Le président de l’Assemblée nationale dément. « C’est normal que l’opposition se mette à crier, reconnaît-il. Mais j’ai la conscience tranquille. D’abord, une élection est une compétition. Si on ne peut pas remporter tous les sièges, on en gagne au moins une partie. C’est ce qui s’est passé entre Gali Ngothé Gatta et moi. Cela dit, je ne vois pas quel intérêt je tirerais de son arrestation. Les actes qui lui sont reprochés sont avérés. Si la justice ne peut plus faire son travail, où allons-nous ? »
Ce n’est pas la première fois que la majorité et l’opposition sont à couteaux tirés. Avant les élections locales, l’affaire Saleh Kebzabo a défrayé la chronique. Le chef de file de l’opposition, dont le parti, l’Union nationale pour la démocratie et le renouveau (UNDR), compte dix députés, est accusé, par la veuve d’un chef de village, d’avoir diffamé son mari, assassiné dans la région de Léré (Sud-Est).

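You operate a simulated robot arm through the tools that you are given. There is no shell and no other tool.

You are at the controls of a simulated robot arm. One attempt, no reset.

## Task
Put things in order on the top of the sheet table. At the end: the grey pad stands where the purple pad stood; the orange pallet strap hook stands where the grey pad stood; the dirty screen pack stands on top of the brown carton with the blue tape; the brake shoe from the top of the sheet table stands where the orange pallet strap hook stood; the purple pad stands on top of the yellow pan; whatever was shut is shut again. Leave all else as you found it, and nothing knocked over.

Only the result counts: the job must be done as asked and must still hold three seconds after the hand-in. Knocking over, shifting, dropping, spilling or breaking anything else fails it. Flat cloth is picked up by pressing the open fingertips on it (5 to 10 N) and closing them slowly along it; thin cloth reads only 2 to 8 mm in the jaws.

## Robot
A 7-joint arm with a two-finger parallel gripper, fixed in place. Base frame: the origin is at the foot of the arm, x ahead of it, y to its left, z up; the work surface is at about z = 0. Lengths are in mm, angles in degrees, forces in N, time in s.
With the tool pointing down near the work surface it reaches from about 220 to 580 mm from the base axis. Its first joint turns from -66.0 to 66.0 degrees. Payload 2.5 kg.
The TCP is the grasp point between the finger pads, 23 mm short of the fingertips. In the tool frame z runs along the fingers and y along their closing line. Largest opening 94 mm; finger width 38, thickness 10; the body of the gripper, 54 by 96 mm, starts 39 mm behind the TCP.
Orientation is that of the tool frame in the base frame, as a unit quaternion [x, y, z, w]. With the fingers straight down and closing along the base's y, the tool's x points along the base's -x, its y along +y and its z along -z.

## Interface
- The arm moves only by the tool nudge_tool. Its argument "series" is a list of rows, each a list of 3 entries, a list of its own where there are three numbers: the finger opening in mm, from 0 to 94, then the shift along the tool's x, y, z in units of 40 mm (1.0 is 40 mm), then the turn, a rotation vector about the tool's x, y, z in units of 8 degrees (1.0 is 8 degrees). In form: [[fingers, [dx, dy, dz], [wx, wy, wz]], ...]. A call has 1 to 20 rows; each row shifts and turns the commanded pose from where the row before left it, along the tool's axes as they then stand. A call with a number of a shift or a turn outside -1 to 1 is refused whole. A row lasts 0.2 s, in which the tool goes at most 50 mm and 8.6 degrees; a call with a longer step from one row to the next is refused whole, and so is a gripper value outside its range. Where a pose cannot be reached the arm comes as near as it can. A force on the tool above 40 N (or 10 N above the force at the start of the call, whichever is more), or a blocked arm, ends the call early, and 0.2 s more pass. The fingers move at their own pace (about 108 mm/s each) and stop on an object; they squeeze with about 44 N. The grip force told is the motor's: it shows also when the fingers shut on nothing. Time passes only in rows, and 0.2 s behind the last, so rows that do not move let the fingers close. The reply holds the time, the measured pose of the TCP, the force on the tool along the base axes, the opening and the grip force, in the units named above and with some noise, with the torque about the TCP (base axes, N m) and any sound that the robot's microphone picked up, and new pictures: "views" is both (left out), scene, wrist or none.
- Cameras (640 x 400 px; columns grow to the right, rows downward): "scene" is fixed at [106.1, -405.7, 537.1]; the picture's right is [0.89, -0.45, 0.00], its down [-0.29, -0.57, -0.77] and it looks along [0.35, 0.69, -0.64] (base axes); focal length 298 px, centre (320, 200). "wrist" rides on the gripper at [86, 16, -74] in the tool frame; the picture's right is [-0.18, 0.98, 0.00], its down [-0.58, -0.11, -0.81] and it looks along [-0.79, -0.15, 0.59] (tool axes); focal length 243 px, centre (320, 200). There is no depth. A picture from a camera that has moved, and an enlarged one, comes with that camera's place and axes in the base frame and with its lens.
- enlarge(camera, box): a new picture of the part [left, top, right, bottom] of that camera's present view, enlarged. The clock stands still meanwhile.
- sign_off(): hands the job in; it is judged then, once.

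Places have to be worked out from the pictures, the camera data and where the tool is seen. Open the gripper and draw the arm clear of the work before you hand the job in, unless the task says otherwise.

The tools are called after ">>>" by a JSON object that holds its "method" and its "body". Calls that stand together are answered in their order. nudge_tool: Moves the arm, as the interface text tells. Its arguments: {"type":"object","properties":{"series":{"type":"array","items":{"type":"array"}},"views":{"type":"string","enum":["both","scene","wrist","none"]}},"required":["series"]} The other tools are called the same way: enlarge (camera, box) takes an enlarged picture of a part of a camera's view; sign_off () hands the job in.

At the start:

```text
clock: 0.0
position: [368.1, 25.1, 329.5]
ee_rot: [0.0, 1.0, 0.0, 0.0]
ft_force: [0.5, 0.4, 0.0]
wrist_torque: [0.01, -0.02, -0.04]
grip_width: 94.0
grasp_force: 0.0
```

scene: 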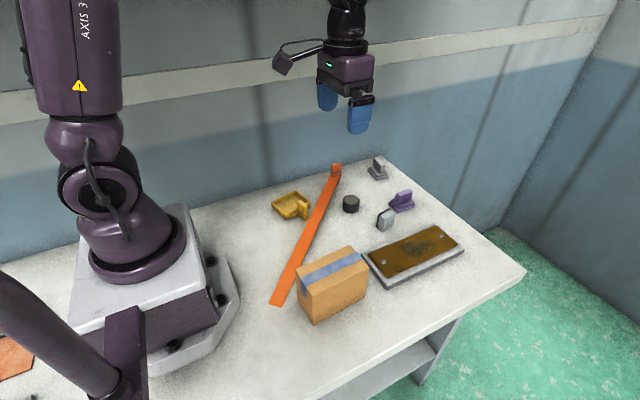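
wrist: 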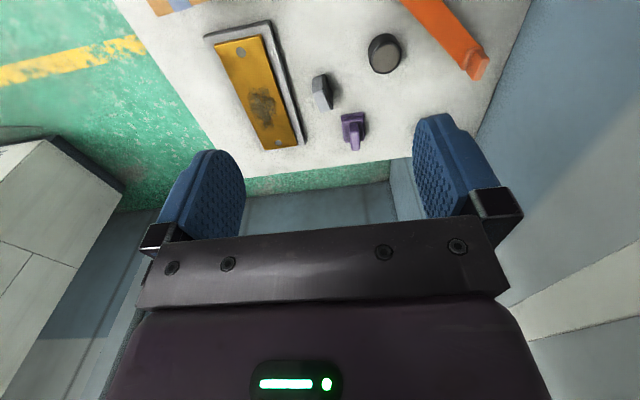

Les députés de la majorité en ont profité pour statuer sur la levée de son immunité parlementaire. Cette décision est suspendue à l’enquête que doit mener sur le terrain une commission ad hoc dirigée par le président de l’Assemblée nationale. « C’est la législature la plus exécrable que le Tchad ait connue, estime Saleh Kebzabo. L’Assemblée a perdu son autonomie par rapport au pouvoir exécutif. »
Solidaires
Depuis les élections locales, les premières du pays, où elle s’est présentée sur des listes communes, l’opposition tchadienne semble avoir retrouvé une certaine cohésion. L’époque où, dans le cadre de l’accord politique du 13 août 2007, une partie de l’opposition avait rejoint le gouvernement tandis que l’autre se tenait à l’écart, est apparemment révolue. « Même si chacun continue de prêcher pour sa chapelle, nous restons avant tout solidaires et sommes d’accord sur l’essentiel », assure Salibou Garba. L’essentiel, c’est notamment la CPDC, dont Saleh Kebzabo est le porte-parole adjoint. Globalement, les opposants pensent que c’est un bon cadre de concertation.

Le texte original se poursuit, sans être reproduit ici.